Copy all lines in which the word "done" can be found.

▼

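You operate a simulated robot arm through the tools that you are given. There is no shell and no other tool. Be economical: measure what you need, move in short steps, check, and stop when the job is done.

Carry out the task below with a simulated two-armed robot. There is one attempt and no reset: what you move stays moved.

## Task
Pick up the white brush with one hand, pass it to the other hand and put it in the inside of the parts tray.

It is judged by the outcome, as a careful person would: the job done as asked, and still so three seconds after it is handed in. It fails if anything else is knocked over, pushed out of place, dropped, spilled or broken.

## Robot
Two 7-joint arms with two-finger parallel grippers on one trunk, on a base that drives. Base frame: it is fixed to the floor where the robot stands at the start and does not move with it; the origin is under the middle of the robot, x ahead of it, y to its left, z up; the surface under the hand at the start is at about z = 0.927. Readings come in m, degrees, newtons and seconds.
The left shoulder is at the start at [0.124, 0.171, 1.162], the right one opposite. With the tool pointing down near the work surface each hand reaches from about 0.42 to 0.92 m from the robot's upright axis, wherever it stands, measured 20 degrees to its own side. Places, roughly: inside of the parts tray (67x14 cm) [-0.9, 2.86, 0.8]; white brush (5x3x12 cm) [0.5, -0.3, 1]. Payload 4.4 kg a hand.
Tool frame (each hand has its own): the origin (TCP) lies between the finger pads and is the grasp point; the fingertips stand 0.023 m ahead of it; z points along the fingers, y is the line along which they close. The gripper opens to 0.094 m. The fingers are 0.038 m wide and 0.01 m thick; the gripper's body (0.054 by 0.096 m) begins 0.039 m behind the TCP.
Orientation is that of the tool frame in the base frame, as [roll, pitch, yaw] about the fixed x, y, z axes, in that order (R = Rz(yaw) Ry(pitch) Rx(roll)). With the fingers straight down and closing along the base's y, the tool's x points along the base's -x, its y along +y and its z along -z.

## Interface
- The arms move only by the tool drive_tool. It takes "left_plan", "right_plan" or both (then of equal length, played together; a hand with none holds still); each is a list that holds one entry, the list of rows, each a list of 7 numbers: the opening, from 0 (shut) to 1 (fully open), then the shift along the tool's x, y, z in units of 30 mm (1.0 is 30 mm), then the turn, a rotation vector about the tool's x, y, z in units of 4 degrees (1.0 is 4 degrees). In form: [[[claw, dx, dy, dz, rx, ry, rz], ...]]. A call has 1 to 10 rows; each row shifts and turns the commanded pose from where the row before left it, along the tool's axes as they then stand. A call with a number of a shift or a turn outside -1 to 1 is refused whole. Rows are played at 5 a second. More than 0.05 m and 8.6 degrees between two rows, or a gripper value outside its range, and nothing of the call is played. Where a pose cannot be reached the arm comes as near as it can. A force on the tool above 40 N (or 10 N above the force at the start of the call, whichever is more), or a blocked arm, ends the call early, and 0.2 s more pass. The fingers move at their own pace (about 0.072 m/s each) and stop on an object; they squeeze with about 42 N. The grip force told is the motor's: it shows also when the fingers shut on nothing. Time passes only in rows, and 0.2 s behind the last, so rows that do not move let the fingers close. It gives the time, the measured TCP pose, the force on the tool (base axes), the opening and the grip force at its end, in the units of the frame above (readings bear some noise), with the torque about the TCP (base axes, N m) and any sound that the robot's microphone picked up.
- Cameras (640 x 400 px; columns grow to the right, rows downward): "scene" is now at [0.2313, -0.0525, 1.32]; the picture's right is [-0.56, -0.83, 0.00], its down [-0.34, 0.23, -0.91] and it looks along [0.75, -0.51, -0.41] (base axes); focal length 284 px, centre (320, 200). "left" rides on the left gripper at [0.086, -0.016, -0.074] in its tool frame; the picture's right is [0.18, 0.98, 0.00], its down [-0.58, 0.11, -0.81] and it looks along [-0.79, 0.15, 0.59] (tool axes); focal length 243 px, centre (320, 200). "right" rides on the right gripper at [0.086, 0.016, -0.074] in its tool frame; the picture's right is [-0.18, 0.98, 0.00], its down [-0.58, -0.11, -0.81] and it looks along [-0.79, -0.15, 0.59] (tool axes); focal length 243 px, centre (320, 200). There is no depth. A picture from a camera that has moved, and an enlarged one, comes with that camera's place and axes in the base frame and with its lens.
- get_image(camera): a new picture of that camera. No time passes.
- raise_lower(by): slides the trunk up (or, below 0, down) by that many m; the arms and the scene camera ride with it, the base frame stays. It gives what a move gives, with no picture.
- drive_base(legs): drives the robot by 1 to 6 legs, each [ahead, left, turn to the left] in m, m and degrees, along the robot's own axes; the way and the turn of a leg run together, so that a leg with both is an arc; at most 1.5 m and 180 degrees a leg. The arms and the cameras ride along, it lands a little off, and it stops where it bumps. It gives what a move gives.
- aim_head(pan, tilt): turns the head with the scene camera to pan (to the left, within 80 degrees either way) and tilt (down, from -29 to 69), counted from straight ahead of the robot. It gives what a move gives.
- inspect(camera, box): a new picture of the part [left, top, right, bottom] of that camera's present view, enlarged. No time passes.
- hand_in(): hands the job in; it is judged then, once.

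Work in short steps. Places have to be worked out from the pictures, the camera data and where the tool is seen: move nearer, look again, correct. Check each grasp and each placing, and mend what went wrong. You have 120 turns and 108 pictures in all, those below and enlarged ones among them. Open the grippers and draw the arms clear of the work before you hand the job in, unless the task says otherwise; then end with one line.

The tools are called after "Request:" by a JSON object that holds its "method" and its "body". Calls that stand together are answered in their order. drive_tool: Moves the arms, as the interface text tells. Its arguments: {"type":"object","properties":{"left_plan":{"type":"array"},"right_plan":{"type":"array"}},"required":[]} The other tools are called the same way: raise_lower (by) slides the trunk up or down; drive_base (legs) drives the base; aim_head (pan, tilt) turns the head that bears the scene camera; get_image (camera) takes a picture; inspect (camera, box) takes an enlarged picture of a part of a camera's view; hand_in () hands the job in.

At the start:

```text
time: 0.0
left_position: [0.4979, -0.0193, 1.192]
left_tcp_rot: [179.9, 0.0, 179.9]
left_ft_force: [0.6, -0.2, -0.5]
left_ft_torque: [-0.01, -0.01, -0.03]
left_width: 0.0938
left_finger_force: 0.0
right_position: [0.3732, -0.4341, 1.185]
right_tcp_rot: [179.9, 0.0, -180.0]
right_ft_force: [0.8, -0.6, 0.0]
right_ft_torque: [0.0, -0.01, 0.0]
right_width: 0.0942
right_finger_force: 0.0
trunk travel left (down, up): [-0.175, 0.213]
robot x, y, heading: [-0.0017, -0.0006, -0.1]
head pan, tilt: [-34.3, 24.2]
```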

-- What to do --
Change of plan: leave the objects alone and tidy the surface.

▲

-- Response to the exercise --
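You operate a simulated robot arm through the tools that you are given. There is no shell and no other tool. Be economical: measure what you need, move in short steps, check, and stop when the job is done.
It is judged by the outcome, as a careful person would: the job done as asked, and still so three seconds after it is handed in. It fails if anything else is knocked over, pushed out of place, dropped, spilled or broken.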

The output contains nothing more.